The chemical, oxytocin, is a natural brain hormone thought to be linked to bonding, social attachment and, some scientists believe, love. It is also the key ingredient in a “trust potion” that researchers developed recently: when people sniffed it, they temporarily became more trusting.
In the new study, researchers said they showed through brain scans that oxytocin quells the brain’s fear
center and associated “relay stations” in response to frightening images.
The work suggests new approaches to treating conditions involving
excessive fear in social situations, the scientists added.
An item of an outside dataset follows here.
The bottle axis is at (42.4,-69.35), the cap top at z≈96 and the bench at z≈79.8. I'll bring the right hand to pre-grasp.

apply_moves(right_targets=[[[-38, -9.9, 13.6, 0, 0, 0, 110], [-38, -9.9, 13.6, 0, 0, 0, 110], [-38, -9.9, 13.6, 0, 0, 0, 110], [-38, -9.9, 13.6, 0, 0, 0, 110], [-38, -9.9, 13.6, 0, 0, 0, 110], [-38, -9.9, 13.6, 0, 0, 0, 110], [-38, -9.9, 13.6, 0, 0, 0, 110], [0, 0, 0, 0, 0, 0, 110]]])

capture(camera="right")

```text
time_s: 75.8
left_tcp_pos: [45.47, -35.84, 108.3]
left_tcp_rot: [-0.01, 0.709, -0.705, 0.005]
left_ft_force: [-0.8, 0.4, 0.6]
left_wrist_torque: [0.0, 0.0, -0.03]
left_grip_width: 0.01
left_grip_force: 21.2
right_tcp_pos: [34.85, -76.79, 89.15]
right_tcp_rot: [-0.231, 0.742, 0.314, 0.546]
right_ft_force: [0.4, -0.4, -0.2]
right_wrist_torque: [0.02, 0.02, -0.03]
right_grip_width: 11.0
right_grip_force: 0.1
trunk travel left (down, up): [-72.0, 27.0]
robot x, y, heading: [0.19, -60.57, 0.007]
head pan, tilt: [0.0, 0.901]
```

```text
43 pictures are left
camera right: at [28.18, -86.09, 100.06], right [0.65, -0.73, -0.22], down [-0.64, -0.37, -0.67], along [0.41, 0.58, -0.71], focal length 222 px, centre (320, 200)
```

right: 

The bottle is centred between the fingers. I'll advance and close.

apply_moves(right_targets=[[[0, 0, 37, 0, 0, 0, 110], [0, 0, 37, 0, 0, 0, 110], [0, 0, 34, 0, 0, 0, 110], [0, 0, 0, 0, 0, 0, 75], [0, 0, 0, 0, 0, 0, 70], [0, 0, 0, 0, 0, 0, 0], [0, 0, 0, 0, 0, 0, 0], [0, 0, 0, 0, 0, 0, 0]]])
These conditions include social phobia, autism, and possibly schizophrenia.
The research suggests chemicals similar to oxytocin
could serve as therapies in these disorders, added Thomas Insel,
director of the National Institute of Mental Health in Bethesda, Md.,
where the study was conducted.
The study, by the institute’s Andreas Meyer-Lindenberg and colleagues, appears in the December 7 issue of the
Journal of Neuroscience.
Animal studies “have shown that oxytocin plays a key role in complex emotional and social behaviors, such as attachment, social recognition and aggression,” said Elias Zerhouni, director of the National Institutes of Health, the U.S. agency of which the National Institute of Mental Health is a part.
“Now, for the first time, we can literally see these same mechanisms at work in the human brain.”
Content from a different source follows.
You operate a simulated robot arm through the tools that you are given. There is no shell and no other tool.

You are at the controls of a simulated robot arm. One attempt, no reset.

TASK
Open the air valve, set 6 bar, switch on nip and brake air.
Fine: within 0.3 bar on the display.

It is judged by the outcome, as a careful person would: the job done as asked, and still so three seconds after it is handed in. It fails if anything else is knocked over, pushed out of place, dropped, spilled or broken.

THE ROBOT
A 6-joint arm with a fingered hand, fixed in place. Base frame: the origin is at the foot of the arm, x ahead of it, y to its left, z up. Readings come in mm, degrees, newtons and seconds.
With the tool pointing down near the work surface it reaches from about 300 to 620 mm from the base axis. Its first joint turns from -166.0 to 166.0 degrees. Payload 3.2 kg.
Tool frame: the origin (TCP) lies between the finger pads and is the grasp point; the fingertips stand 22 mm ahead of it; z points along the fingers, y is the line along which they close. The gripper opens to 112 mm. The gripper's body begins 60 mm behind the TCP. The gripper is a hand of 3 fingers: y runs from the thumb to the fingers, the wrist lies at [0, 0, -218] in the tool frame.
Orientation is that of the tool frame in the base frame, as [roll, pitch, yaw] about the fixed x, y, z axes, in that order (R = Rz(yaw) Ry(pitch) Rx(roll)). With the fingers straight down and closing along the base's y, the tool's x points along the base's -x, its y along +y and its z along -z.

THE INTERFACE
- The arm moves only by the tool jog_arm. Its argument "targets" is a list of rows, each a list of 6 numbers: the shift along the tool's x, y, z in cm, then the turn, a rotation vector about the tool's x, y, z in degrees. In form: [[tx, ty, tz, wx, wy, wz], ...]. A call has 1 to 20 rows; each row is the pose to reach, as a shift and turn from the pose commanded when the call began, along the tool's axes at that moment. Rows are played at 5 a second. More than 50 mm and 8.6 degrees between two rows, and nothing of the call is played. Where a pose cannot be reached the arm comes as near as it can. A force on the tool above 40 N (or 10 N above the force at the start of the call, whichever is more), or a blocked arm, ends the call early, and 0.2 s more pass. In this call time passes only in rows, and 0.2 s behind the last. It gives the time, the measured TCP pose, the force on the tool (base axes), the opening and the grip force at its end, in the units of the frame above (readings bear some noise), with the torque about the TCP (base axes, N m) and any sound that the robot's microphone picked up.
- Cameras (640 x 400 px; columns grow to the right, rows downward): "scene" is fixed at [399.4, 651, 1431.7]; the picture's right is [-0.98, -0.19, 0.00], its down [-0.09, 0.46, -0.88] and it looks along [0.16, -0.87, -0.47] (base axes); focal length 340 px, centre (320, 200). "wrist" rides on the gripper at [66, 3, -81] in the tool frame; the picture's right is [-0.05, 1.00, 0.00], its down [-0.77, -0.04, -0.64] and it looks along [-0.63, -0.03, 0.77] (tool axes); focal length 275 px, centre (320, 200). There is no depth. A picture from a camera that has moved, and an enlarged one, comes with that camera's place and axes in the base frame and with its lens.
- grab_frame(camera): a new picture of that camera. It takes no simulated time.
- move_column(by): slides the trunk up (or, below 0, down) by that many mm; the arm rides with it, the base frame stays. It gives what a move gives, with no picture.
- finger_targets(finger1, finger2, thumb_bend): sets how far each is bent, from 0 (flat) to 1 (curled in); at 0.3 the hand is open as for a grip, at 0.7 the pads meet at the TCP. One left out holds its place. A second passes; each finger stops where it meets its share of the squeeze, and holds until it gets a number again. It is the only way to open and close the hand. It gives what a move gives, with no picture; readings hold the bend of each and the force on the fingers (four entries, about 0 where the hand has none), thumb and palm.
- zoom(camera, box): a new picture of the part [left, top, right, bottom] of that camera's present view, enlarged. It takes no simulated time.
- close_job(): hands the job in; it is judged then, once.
The researchers started their study as a result of the “trust potion” study reported last June by Swiss researchers. Also, previous research had linked
trusting behavior to decreased activity in a brain area called the amygdala.
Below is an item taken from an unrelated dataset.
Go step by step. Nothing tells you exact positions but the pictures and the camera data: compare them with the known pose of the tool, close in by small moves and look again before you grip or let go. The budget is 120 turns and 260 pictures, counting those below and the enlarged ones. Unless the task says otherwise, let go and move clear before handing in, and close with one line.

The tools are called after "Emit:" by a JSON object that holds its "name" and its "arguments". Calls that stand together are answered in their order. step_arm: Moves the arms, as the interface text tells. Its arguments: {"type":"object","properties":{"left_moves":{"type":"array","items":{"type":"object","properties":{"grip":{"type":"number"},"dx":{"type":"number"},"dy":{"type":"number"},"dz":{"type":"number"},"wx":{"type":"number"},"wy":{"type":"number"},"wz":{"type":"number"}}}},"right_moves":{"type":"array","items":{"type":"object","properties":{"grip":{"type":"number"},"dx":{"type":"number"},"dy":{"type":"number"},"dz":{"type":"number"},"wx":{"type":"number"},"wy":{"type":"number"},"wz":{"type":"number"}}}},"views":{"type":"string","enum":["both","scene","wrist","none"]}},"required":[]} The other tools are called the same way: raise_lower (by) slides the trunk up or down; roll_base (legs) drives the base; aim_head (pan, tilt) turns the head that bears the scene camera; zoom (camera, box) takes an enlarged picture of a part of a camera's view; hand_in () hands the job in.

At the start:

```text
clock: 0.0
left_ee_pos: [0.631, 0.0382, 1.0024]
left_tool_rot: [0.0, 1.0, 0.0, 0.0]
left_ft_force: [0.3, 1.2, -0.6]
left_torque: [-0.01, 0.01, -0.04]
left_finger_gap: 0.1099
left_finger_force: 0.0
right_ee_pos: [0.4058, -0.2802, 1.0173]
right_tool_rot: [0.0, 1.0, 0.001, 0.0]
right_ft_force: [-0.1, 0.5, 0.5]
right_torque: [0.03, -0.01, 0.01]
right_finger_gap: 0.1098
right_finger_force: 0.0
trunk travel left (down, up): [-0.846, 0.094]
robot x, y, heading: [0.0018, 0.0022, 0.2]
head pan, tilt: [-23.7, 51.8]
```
Meyer-Lindenberg hypothesized that oxytocin boosts trust by suppressing the amygdala and its fear-processing networks.
To test this idea, he asked 15 healthy men to sniff either oxytocin or a neutral control substance before receiving a brain scan with a technology called functional magnetic resonance imaging. The scans
show which parts of the brain are stimulated by specific activities.
While in the scanner, the men looked at angry or fearful faces and threatening
scenes, activities known to stimulate the amygdala.
As expected, the threatening pictures triggered strong amygdala activation during the
scans without oxytocin, but markedly less activity with oxytocin, the researchers reported. The difference was especially pronounced in response to threatening faces,
they added, suggesting a key role for oxytocin in regulating social fear.
Moreover, they
found oxytocin dampened the amygdala’s communication with other brain
centers thought to “telegraph” fear throughout the brain. These sites are in the brain stem, a primitive part of the brain connected to the spinal cord.
The results mirrored findings in rats, reported earlier this year by European scientists, the researchers added.
“This dual mode of action of oxytocin in humans suggests a potentially powerful treatment approach toward socially relevant fear,”
wrote the scientists. This is because increased amygdala activation has been associated with social phobia, genetic risk for anxiety and depression, and possibly with social fear in autism.
Autistic people tend to avoid looking at faces, and doing so seems to
stimulate their amygdalas, the researchers added. Meyer-Lindenberg said future studies may
thus test oxytocin as a treatment for such social anxiety symptoms in
autistic children.
Future research may also examine how oxytocin affects the amygdala in women, and the function of related hormones, such as a chemical called vasopressin, Meyer-Lindenberg said. Another subject of scrutiny, he added, will be how genetic variants in these hormones affect brain function.